Absentee ballots unlikely to go paperless
Though many aspects of our daily lives have gone from paper reliant to paperless, such as airline and concert tickets, receipts and even books, there will likely always be some need for paper products. One town illustrates this point when it decided to incorporate a paperless voting system. According to the Observer Reporter, Washington County in Pennsylvania, has gone from an all paper system to nearly all paperless, with the exception of absentee ballots.

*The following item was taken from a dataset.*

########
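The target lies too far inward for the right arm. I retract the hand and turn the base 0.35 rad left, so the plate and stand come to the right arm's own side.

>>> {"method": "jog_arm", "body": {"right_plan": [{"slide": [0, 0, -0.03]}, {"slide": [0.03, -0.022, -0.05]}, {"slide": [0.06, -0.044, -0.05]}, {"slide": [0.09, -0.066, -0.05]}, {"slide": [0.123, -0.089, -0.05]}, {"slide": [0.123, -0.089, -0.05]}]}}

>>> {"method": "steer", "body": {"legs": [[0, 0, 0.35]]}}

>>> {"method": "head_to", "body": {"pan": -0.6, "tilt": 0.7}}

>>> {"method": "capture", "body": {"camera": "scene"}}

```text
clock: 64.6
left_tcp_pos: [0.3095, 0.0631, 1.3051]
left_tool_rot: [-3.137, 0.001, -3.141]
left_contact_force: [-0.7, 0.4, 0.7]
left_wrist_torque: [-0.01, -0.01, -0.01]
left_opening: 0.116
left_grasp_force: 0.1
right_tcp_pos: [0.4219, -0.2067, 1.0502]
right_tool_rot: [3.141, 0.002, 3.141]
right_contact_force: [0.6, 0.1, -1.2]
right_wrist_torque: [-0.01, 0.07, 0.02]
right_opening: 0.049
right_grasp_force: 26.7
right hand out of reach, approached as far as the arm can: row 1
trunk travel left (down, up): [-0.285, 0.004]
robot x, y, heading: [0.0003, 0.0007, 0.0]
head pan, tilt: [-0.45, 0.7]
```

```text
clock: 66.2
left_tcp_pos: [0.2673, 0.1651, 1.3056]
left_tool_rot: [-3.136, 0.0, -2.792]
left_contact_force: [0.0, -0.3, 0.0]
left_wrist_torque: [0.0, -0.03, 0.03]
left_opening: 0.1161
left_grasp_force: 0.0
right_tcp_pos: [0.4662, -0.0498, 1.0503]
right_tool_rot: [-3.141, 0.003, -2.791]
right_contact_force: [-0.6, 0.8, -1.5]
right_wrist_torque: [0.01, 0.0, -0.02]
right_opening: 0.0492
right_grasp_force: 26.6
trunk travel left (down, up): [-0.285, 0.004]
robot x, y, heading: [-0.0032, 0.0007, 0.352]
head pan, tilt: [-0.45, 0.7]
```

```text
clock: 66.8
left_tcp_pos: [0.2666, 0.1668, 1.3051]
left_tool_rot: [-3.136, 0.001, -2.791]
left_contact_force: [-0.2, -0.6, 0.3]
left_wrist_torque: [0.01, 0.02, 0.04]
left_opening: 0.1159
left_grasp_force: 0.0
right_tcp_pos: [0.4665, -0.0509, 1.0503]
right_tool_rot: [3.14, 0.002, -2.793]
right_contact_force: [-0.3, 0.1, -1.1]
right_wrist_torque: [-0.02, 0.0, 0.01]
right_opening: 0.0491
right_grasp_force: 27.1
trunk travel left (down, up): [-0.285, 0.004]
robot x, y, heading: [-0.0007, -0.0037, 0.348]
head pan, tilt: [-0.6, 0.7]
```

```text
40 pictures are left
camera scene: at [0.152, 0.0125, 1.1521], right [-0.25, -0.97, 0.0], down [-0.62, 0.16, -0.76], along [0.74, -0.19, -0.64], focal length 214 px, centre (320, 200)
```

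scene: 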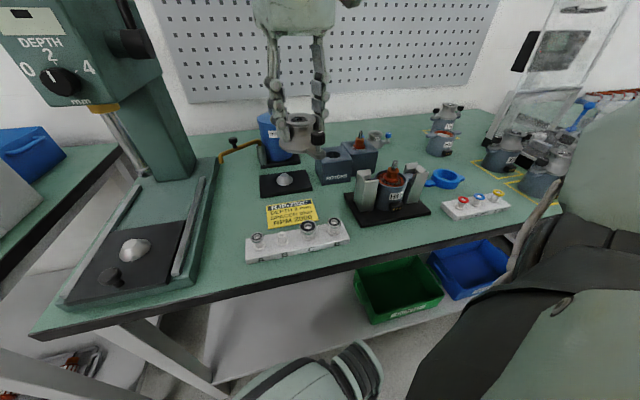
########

The news source said that in 2006, the county moved from paper ballots to touch-screen voting machines. But it wasn’t until this year that the paper poll books, which include all the information for registered voters, went digital. These electronic poll books include information such as votes’ registered parties, addresses and birth dates. At the same time, the article explained, electronic absentee voting ballots are not likely to come to fruition.
“One aspect of voting that won’t be going paperless anytime soon involves the absentee ballot,” the article wrote. “Unless the state begins to allow civilians to vote over the internet, which is highly unlikely for now, absentee ballots will continue to be paper.”
Washington County is not the only agency to rely on some form of paper ballots. The U.S. Census Bureau will continue to offer paper for the American Community Survey, to reach all citizens, including those unable to access or use a computer.
So until absolutely everyone is able to use a computer, paper surveys and data entry services, will continue to be needed.